The Workers Party had managed for the best part of a decade to combine economic growth and fiscal responsibility with social programs that attacked poverty and promoted diversity. But its support frayed under Rousseff as the economy fell into recession and huge corruption scandals rocked the country.
In his first term, former President Luiz Inácio Lula da Silva, the party’s icon and Rousseff’s mentor, included Marina Silva, a black environmentalist who toiled as a rubber tapper in her teens, and Gilberto Gil, an internationally acclaimed black songwriter.
Rousseff had so many women ministers and aides that male operatives in Brasília scoffed at the number of pant suits.
While Brazil’s constitution enshrines social benefits similar to those in Western Europe, Temer has already said pension and social security laws are the very first that need to be streamlined. He also plans labor reforms, a set of priorities that have some Brazilians worried the new government has no interest in the poor.
“It won’t be hard to return to the old, exclusionary status quo when you don’t even consider inclusion in the new government,” says Djamila Ribeiro, a black philosopher and columnist for Carta Capital, a leftist magazine.
A commodities-fueled boom helped the Workers Party lift more than 30 million people from poverty before Brazil’s economy ground to a halt.
Policies like affirmative action programs and broader scholarship opportunities, which increased enrollment at universities from around 2 percent of the young black population in 2003 to about 10 percent in 2013, created new opportunities for many once marginalized.
Yet Brazil remains one of the most unequal societies in the world. Among those who escaped poverty during the boom, most from racially mixed backgrounds, some still earn little more than $6 a day and are at risk of sliding back.
The popularity of social programs is one reason leftist candidates continue to outpoll conservatives in forecasts for 2018 presidential elections.
In an April survey by polling institute Datafolha, Lula and Silva, the former environment minister who now leads her own party, tied for the lead with about 20 percent support each.
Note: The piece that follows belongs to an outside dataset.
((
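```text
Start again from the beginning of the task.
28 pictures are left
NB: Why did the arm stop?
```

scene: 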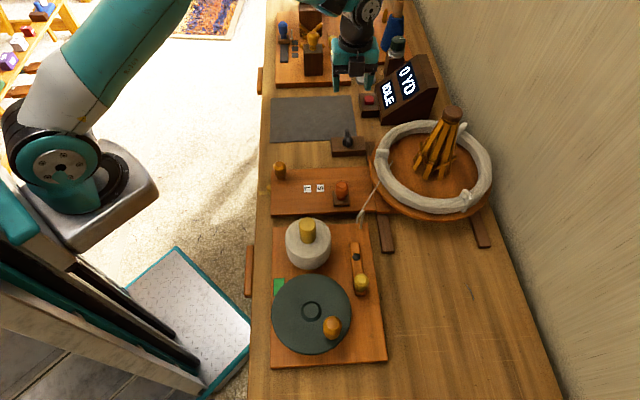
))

Temer, who has said he will not run, only got 2 percent of those polled.
In his first address as interim president, Temer promised to pursue business-friendly policies but keep the programs that were Workers Party hallmarks, like income assistance for poor families who keep their kids in school.
Aides say the new Cabinet was selected quickly from the ranks of parties who would support the new government. “We tried to look for women,” said Eliseu Padilha, Temer’s new chief of staff, “but it wasn’t possible.”
Some of the new government’s allies and supporters say the hand wringing overlooks the need for swift economic measures.
“At the moment, more urgent than a grand discussion about the sex and color of ministers, is knowing whether the ministers have the capacity to succeed,” wrote Mansueto Almeida, a well-known economist, in a widely read blog post.
Still, critics say the cabinet also includes politicians whose past actions and discourse are at odds with the very ministries they will command.
The new agriculture minister, a wealthy soy grower who has long clashed with environmentalists because of the crop’s encroachment on Amazon rainforest, is charged with regulating farming. The education minister hails from a party that sued at the Supreme Court to try to block affirmative action.
The shift risks backfiring, especially if it helps rally disillusioned leftists who fragmented because of corruption scandals and policy missteps that weakened the Workers Party.
“It would be an error for the new government to think that they are somehow representative of Brazil,” says Renato Meirelles, founder of Data Popular, a research firm that specializes in the economics and behavior of Brazil’s working class. “This is a placeholder government that doesn’t have anything close to a broad popular mandate.”